At that time, when nothing was known either of the Dyoor or of the Bahr-el-Arab, it must have been no small surprise to the first explorers to see a stream so large suddenly end amongst a labyrinth of small islands, without any navigable affluent. Only by the help of a native pilot was such a discovery possible.

The Meshera.

MALARIOUS ATMOSPHERE.

I was compelled to linger out the remainder of February and the greater part of March in camp upon the little island, pending the arrival of the bearers who were to help me onwards to Ghattas’s Seriba. I was happy in escaping any ill effects such as might be dreaded from a protracted residence by this unhealthy river. I attributed my immunity in great measure to the precautionary use of quinine. Although by my daily occupations, botanising in swamps and continually wading amongst papyrus clumps, I had been more exposed to malaria than many others, I experienced no sickness. I swallowed every day, in three doses, eight or nine grains of quinine, enclosed for that purpose in gelatine capsules; this method is to be strongly recommended to every traveller, since the intense bitterness of the medicine taken in its undisguised form may excite a degree of nausea which, I can well believe, may contribute its part to a liability to fever. This treatment I continued, without its having any ill effect upon my constitution, until I could dispense with it in the purer air of the interior. I suppose, since this is not an universal experience, that the effects of the alkaloids may vary with different patients, and therefore it would be well for every one first to test the susceptibility of his individual constitution.

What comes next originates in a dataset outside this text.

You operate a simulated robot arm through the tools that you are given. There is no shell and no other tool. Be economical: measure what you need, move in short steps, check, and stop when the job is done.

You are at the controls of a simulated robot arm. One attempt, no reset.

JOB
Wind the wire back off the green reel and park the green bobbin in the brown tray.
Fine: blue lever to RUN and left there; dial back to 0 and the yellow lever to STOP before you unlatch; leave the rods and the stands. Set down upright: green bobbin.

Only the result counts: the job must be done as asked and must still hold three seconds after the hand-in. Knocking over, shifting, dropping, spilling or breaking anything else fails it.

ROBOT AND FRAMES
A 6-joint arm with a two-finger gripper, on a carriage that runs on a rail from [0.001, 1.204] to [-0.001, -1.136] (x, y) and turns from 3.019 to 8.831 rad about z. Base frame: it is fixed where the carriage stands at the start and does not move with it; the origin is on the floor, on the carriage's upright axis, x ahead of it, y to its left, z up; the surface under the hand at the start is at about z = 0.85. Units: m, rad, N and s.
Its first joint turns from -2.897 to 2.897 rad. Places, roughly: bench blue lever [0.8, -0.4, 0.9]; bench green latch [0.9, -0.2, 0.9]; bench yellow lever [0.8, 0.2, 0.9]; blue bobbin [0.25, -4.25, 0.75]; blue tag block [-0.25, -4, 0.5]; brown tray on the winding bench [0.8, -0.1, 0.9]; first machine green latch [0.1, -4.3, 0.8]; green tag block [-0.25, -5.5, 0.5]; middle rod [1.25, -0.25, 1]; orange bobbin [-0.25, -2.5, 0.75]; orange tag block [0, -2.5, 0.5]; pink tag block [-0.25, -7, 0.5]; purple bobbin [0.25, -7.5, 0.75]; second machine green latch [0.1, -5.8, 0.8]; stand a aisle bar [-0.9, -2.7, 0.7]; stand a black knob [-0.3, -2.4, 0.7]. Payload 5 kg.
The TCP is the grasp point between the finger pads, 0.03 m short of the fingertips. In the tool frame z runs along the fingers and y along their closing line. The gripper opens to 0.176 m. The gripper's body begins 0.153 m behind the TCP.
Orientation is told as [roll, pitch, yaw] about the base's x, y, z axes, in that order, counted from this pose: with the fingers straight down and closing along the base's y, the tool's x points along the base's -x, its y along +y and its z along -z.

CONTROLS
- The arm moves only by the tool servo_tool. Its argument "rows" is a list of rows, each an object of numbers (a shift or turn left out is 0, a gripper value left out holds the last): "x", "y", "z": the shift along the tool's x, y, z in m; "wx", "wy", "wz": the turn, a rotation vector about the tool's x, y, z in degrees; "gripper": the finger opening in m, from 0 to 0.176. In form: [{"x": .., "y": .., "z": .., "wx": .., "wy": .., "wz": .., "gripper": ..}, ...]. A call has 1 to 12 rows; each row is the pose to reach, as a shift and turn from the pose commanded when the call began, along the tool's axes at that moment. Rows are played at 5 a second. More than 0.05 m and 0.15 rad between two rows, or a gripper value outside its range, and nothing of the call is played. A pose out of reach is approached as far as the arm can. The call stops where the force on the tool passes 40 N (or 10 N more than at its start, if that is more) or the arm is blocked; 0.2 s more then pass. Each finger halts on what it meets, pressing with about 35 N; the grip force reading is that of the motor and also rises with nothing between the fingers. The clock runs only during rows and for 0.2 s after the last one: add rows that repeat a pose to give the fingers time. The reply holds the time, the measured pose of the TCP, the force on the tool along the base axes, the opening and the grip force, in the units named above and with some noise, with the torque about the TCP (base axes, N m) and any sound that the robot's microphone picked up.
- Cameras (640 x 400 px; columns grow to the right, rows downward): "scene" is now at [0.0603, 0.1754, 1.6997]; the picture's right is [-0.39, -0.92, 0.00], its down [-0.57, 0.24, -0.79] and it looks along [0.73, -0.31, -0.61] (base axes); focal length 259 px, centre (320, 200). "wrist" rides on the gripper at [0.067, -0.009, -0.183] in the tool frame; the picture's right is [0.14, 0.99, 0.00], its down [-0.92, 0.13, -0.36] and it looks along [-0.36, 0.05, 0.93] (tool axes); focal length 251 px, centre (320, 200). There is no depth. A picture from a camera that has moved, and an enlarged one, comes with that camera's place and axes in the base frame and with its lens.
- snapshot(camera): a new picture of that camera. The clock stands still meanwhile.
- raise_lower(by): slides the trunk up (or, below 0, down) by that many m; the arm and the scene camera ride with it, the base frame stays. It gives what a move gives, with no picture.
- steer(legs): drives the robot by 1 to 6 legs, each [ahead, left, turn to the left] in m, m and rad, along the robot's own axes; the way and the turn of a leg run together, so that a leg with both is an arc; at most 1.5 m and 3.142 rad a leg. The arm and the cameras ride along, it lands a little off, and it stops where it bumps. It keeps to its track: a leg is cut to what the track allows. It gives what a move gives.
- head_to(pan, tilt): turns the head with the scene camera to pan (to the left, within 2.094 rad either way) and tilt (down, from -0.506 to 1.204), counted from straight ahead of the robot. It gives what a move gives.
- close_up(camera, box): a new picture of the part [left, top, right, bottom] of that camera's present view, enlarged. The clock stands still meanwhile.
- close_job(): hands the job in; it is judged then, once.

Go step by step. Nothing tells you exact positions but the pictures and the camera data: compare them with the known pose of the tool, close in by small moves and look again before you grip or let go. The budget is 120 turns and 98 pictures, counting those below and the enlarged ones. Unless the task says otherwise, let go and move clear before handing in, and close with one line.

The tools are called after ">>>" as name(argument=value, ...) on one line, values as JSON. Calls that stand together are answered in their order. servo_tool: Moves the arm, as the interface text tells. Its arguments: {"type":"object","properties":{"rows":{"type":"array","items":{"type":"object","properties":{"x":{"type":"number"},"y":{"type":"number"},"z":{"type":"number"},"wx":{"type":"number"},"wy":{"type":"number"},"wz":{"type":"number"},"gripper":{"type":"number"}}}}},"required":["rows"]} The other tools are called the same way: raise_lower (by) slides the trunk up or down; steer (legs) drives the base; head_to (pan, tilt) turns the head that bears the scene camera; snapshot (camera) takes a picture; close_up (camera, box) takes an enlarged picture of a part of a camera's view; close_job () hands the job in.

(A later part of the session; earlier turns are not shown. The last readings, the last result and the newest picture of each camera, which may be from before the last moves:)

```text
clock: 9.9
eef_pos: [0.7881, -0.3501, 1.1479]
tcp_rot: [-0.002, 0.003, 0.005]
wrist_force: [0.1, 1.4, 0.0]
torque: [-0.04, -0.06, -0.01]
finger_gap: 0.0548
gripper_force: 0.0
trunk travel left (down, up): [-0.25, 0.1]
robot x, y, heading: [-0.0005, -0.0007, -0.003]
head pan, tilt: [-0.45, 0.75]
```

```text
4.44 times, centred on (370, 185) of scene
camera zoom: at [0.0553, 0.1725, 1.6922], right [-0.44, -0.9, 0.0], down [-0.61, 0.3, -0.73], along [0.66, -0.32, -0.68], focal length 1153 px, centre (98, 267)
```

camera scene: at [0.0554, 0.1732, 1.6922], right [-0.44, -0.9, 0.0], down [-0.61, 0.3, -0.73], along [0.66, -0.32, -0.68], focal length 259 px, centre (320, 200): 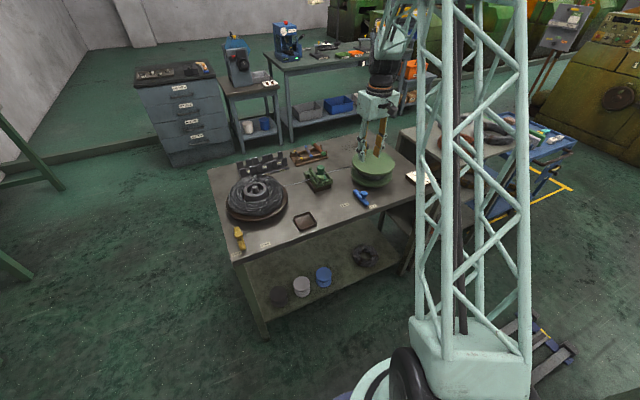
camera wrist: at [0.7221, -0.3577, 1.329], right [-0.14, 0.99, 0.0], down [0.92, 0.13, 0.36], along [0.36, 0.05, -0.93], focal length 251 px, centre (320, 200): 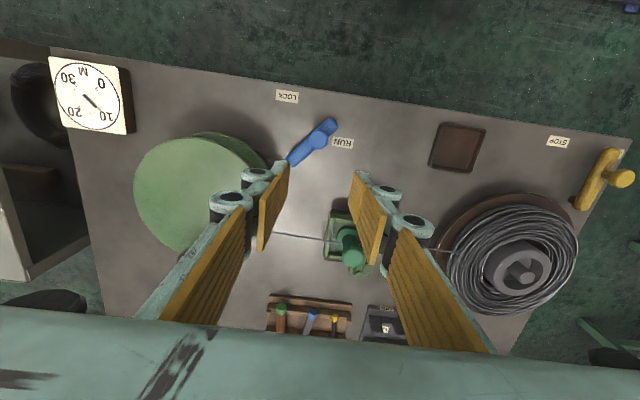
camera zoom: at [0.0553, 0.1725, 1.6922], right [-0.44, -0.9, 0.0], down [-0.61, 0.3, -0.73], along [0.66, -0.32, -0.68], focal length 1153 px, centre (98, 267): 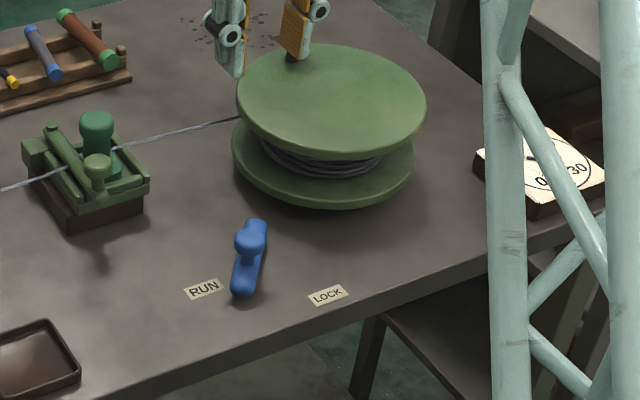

It is only too well known how many victims this treacherous climate has already claimed; it may without exaggeration be maintained, that half the travellers who have ventured into the swamps have succumbed to fever. The highest mortality was in the settlements of the Austrian mission in Gondokoro and St. Cross, now long since abandoned. Miss Tinné’s expedition of 1863 suffered the loss of five out of its nine European members, among them my unfortunate predecessor in the botanical investigation of this district, Dr. Steudner, who died suddenly quite at the beginning of the journey. Heuglin, too, lost the greater part of his valuable time in continual relapses of fever. The foundations of these miserable attacks had probably been laid in the miasma, of which the traveller had inhaled the poison during a protracted sojourn in the Meshera. The latest Job’s comfort, which had most unnerved me, had come just as I was embarking at Trieste. The French Geographical Society had, a few months previously, sent out Le Saint, a naval officer, on a voyage of discovery, having for its object the same district as myself, viz., the Niam-niam countries. His outward journey had been much lengthened by the grass obstruction in the Giraffe stream, and he died before he entered the country in which his more extended wanderings were designed to commence.

Before quitting the Meshera (the only landing-place for expeditions starting from the Gazelle) I will make a few observations on the natural character, scenery, and inhabitants of the region of this unique island world.

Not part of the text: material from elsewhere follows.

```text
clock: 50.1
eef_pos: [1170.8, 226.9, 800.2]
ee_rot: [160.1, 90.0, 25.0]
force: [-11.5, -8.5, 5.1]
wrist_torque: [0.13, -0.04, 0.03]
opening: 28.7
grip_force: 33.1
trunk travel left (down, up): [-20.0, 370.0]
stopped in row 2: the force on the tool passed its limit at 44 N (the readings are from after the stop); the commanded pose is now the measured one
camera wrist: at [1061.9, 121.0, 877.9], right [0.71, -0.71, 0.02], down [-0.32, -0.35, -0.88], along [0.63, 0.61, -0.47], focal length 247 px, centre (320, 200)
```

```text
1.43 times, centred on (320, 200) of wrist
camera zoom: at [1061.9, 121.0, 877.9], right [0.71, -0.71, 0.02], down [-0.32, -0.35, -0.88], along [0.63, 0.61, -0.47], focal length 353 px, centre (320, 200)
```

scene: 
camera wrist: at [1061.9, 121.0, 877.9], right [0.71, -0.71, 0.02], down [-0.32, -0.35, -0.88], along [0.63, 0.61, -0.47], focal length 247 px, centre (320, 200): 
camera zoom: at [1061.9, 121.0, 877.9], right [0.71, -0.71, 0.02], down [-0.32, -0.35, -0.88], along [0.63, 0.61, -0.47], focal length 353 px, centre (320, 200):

The Meshera had been reached by eighteen different boats belonging to Khartoom merchants, and these now lay, half-buried in mud and clay, firmly wedged in the jungle of papyrus. Every new comer could only by great exertions procure a fresh resting-place. For that purpose they proceeded in the following way: they backed their boat a little into the open water, and anchored; then a rope was fastened to a strong mass of papyrus-roots, which it towed with its loosened clods attached into open water, until the breeze carried over the entire floating mass to the opposite side of the basin. Thus was obtained one artificial Delos after another. The access to the bank is, however, still left blocked up by the compact border of papyrus thus conveyed across. By means of fire and hatchet avenues are then opened, and the long roots of papyrus are piled upon the elastic sward of its stubble until an available pathway is complete.

Most of the islands are adorned by graceful masses of bushes and by light groves of the larger trees, but the hatchet of strangers every year is altering this condition of things. In spite of all the uniformity of the tall papyrus bushes, and notwithstanding the burnt and dry appearance of the steppe-grasses, there is no lack, even in the mild winter of this little island-world, of the charms of scenery. The dark crowns of the evergreen tamarind stand out in sharp outline against the bare rugged branches of the acacias in their grey winter garb, between which the eccentric shapes of the candelabra-euphorbiæ, closely interlaced, bound the horizon in every direction, and form, as often as the eye wanders over the neighbouring islands, a fine gradation of endless shades of colour. This is especially noticeable in the early morning, when at sunrise a heavy mist hangs over the damp flats, and sometimes here, sometimes there, sets limits to the prospect, in a way that would lend enchantment to any scenery.